Output the lines below exactly, please, from the first line until the line with "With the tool", counting both.
───
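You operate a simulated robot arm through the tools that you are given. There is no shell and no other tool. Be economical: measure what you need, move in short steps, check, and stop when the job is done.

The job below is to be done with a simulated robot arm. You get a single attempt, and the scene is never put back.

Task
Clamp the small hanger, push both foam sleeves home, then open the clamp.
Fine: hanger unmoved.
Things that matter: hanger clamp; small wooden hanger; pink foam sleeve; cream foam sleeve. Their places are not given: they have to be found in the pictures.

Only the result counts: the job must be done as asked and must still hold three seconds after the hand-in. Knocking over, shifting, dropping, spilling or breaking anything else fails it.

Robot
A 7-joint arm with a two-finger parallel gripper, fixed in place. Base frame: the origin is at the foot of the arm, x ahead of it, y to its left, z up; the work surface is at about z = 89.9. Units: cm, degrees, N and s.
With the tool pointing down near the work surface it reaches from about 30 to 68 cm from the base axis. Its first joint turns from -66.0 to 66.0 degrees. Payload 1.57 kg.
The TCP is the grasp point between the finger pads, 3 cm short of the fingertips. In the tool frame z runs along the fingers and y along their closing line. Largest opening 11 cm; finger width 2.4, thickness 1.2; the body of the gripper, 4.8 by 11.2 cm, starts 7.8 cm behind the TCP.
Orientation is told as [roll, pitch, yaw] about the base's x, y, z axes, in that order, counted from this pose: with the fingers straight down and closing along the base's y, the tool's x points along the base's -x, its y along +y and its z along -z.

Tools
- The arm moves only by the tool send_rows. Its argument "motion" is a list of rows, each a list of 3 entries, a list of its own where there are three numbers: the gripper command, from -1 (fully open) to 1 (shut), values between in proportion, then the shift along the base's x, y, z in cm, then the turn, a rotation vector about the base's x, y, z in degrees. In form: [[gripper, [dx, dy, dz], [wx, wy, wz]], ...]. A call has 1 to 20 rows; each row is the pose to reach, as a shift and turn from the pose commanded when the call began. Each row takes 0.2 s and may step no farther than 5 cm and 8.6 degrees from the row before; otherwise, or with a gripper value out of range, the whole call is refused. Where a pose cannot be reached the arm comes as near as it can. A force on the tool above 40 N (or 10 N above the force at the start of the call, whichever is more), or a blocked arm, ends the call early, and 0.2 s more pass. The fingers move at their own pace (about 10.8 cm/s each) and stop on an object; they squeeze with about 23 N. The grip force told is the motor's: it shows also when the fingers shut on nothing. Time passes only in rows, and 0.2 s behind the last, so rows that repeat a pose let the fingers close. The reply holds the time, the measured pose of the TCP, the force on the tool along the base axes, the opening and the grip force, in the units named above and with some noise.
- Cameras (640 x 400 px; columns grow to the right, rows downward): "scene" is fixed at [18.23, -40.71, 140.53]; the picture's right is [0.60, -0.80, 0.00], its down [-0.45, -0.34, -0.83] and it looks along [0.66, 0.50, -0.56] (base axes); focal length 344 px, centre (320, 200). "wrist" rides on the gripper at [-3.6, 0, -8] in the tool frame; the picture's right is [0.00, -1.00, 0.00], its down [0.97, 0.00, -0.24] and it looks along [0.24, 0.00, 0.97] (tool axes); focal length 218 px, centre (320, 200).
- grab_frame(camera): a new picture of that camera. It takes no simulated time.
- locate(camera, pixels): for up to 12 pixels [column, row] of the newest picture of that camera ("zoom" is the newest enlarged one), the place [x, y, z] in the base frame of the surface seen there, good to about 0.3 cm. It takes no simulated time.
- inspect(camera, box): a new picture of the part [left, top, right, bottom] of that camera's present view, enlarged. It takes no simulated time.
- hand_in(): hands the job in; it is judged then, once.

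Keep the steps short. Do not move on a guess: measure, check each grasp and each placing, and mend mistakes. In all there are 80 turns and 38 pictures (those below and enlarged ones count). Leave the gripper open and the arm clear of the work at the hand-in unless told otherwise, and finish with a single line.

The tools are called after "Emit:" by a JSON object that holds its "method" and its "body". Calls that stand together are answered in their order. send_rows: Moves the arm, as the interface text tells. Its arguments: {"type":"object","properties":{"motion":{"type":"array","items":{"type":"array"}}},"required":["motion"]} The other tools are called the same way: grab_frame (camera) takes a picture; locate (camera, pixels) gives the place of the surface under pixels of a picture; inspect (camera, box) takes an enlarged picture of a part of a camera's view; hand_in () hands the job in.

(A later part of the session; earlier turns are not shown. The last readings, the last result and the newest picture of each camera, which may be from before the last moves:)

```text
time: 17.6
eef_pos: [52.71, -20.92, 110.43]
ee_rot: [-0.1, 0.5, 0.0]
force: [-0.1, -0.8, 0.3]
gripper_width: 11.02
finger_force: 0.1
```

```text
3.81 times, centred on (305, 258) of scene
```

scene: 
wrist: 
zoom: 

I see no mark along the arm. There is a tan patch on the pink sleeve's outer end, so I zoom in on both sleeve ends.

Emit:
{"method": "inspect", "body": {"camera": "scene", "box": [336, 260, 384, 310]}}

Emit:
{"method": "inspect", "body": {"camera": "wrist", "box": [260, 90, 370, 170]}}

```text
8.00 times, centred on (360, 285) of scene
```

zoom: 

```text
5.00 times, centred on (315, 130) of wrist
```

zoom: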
───
*Output below*
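You operate a simulated robot arm through the tools that you are given. There is no shell and no other tool. Be economical: measure what you need, move in short steps, check, and stop when the job is done.

The job below is to be done with a simulated robot arm. You get a single attempt, and the scene is never put back.

Task
Clamp the small hanger, push both foam sleeves home, then open the clamp.
Fine: hanger unmoved.
Things that matter: hanger clamp; small wooden hanger; pink foam sleeve; cream foam sleeve. Their places are not given: they have to be found in the pictures.

Only the result counts: the job must be done as asked and must still hold three seconds after the hand-in. Knocking over, shifting, dropping, spilling or breaking anything else fails it.

Robot
A 7-joint arm with a two-finger parallel gripper, fixed in place. Base frame: the origin is at the foot of the arm, x ahead of it, y to its left, z up; the work surface is at about z = 89.9. Units: cm, degrees, N and s.
With the tool pointing down near the work surface it reaches from about 30 to 68 cm from the base axis. Its first joint turns from -66.0 to 66.0 degrees. Payload 1.57 kg.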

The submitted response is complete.